**DESCRIPTION OF THE TASK**
Output, please, exactly those lines of the listing that come before the line with "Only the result", along with that line itself.

-- start --

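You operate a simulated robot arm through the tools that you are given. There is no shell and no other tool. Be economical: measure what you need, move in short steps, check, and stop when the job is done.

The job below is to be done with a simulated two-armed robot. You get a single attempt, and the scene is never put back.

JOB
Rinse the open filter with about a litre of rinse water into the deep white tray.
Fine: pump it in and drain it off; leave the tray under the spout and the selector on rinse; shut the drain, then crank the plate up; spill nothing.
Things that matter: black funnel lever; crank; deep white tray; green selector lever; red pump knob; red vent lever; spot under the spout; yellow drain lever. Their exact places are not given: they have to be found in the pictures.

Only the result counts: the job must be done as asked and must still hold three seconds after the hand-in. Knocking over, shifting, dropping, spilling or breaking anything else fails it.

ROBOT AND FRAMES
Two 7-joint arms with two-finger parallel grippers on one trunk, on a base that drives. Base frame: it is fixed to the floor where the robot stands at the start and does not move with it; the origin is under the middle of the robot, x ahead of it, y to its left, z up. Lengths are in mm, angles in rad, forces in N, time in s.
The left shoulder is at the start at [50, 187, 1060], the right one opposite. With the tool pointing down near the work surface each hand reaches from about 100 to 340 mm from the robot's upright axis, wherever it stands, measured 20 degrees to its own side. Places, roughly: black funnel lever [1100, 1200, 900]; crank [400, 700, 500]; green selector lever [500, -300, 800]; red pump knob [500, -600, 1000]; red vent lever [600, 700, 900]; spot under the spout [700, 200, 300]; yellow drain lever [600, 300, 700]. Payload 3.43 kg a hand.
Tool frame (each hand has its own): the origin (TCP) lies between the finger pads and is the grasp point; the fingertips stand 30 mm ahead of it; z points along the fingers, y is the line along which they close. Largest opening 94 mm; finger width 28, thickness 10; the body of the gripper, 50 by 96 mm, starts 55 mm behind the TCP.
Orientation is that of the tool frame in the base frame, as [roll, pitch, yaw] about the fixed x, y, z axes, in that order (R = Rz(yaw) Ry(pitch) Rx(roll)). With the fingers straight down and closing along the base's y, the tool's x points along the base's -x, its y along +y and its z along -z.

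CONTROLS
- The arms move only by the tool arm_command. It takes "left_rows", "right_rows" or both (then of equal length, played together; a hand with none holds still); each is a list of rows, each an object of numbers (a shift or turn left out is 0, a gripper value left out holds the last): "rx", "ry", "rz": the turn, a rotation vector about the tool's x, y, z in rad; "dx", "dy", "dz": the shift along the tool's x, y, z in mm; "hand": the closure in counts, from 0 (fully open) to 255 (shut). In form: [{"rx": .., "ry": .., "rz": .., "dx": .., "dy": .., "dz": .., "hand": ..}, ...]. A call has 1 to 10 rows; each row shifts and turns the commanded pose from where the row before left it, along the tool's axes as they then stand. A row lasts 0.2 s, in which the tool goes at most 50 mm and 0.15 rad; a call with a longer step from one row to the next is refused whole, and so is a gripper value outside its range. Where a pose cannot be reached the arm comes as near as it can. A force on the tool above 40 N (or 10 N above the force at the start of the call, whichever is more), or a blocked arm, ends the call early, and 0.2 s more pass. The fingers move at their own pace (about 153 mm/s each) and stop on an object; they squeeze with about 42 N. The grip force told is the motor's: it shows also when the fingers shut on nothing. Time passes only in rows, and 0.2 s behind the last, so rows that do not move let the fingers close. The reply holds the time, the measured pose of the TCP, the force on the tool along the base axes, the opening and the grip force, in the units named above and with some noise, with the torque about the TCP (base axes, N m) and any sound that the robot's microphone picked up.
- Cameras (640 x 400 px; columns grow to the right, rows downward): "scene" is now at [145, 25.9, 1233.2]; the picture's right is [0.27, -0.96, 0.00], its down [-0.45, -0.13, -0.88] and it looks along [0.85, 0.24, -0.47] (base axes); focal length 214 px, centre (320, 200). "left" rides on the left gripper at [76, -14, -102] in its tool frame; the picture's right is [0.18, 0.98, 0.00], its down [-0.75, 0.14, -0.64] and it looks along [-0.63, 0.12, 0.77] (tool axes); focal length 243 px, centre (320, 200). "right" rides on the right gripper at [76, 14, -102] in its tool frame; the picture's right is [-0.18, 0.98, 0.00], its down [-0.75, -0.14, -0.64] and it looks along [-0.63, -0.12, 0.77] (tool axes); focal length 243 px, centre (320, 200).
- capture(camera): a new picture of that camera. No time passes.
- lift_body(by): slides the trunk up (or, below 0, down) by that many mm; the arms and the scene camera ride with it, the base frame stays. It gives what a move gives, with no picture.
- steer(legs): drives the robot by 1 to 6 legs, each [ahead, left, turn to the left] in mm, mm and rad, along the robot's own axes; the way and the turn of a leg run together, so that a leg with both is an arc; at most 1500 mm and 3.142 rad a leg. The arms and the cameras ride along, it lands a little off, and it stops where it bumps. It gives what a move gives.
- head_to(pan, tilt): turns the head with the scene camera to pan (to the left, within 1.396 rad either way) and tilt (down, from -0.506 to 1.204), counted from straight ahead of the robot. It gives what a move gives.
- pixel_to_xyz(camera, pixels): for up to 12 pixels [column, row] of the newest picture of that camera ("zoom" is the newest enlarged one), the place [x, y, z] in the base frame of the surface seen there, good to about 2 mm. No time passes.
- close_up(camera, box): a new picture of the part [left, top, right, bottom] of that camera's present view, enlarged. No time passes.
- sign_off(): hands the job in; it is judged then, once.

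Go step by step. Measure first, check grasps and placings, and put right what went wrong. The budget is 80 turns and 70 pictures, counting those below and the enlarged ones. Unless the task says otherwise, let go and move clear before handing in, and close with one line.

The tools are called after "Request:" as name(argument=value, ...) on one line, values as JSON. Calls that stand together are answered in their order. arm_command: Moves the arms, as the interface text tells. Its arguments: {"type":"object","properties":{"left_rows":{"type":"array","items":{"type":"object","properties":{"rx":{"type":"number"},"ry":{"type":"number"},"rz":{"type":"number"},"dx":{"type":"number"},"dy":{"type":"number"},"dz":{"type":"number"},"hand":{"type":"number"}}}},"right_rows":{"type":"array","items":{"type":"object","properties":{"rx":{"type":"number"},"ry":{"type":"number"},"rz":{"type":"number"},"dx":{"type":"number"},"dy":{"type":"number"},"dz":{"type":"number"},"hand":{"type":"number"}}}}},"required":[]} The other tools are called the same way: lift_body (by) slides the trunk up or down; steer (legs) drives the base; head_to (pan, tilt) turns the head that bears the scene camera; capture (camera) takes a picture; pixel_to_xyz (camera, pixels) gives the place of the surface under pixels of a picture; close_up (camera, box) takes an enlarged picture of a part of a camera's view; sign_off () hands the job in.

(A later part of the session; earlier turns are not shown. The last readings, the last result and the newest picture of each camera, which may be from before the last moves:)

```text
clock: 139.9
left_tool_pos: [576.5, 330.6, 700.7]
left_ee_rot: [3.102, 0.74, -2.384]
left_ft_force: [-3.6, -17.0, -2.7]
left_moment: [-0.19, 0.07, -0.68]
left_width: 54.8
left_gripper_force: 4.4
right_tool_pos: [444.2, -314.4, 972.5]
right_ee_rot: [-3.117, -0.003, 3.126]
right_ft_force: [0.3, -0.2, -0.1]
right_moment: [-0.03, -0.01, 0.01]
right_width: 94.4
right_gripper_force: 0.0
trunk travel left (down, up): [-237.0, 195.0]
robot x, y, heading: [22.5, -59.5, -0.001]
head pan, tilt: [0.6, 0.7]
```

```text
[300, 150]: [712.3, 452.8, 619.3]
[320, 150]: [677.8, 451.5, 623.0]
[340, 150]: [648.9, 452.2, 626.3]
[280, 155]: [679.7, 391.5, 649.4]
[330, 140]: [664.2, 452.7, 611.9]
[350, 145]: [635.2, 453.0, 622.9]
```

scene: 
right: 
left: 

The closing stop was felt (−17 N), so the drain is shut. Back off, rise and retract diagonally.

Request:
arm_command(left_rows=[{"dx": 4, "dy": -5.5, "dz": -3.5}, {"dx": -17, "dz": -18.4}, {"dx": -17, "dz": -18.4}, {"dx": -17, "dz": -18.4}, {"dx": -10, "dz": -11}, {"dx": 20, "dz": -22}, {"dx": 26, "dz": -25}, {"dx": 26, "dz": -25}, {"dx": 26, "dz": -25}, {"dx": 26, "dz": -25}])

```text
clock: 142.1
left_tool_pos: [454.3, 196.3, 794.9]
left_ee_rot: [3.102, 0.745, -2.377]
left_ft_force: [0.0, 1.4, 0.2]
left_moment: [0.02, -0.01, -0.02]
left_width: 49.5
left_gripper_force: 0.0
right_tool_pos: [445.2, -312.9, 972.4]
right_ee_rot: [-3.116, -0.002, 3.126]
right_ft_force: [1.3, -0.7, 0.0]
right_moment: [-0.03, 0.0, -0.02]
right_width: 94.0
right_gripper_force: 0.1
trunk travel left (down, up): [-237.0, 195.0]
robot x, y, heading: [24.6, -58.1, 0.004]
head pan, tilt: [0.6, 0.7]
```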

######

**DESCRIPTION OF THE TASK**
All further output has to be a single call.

-- end --

**THE RESULT**
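You operate a simulated robot arm through the tools that you are given. There is no shell and no other tool. Be economical: measure what you need, move in short steps, check, and stop when the job is done.

The job below is to be done with a simulated two-armed robot. You get a single attempt, and the scene is never put back.

JOB
Rinse the open filter with about a litre of rinse water into the deep white tray.
Fine: pump it in and drain it off; leave the tray under the spout and the selector on rinse; shut the drain, then crank the plate up; spill nothing.
Things that matter: black funnel lever; crank; deep white tray; green selector lever; red pump knob; red vent lever; spot under the spout; yellow drain lever. Their exact places are not given: they have to be found in the pictures.

Only the result counts: the job must be done as asked and must still hold three seconds after the hand-in. Knocking over, shifting, dropping, spilling or breaking anything else fails it.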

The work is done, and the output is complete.